If I directly let them access the update profile page, what are the security things I need to take care? I know the use of login, can store session, but, the thing is, they click the link from their email, and I think its quite private and safe.
The only security flaw I can think of is: the hacker can magically memorize the "key" (which is about 60++ characters), and then type in browser URL: www.domain.com/email=abc#xyz.com&key=abc...xyz.
If the hackers can do that, then I am done. My users account will be hacked.
Is there anything else that hacker can hack? Just update profile page only.
Btw, if they already update their profile, should I remove the "key" in database??
I am using php and mysql
A password reset email should have a one-time use - store an opaque token in your database, send it in the email, and only allow it to be used once.
I agree with Paul, but for profile updating I suggest to do it after login.

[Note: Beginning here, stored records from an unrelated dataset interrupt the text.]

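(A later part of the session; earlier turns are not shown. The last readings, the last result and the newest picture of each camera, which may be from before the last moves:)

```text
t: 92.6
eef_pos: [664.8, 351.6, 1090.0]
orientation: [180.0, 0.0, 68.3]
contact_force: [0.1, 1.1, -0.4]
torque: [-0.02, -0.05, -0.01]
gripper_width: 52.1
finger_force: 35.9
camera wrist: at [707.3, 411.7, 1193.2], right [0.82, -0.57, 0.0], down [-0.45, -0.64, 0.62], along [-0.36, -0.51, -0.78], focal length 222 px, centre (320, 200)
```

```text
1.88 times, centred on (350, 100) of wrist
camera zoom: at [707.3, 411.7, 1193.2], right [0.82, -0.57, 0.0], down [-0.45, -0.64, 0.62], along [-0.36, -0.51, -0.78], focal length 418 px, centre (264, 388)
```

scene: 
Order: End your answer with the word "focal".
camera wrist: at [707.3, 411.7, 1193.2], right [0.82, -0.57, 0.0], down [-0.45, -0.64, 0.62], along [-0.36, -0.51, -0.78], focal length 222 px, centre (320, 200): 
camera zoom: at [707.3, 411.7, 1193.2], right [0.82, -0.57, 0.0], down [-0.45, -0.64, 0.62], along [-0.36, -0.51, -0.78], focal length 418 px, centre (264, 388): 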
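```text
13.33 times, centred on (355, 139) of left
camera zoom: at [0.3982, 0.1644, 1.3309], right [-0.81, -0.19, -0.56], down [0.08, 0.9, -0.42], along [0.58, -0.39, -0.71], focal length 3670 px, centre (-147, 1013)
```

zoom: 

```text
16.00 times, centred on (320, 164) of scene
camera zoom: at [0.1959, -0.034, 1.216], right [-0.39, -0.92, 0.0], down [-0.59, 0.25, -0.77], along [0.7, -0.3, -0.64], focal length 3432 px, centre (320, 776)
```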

You can also display and memorize the ip address of client when he resets his password.
Typical practice is to require a user to change their password when they are sent a 'Forgot Password' email, and then make them log in before they can change anything.
A recent implementation of a password email that I created worked as follows:
Create an array containing the id of the user, and the current timestamp.
Serialize and then encrypt the resulting string (using a symmetric key, which is stored on your server).
Put that encrypted string in a url parameter (my advice is to base64_encode the data twice in order to ensure you don't get bad characters in the url), and then send it to them in an email.
When someone clicks on the link in their email, first check that the parameter decrypts properly (meaning it's valid), and then deserialize the data structure. You now check that original timestamp. If too much time has passed since that point, reject the forgotten password url as too old.
If the url is valid, and recent enough, take them to a 'reset password' page.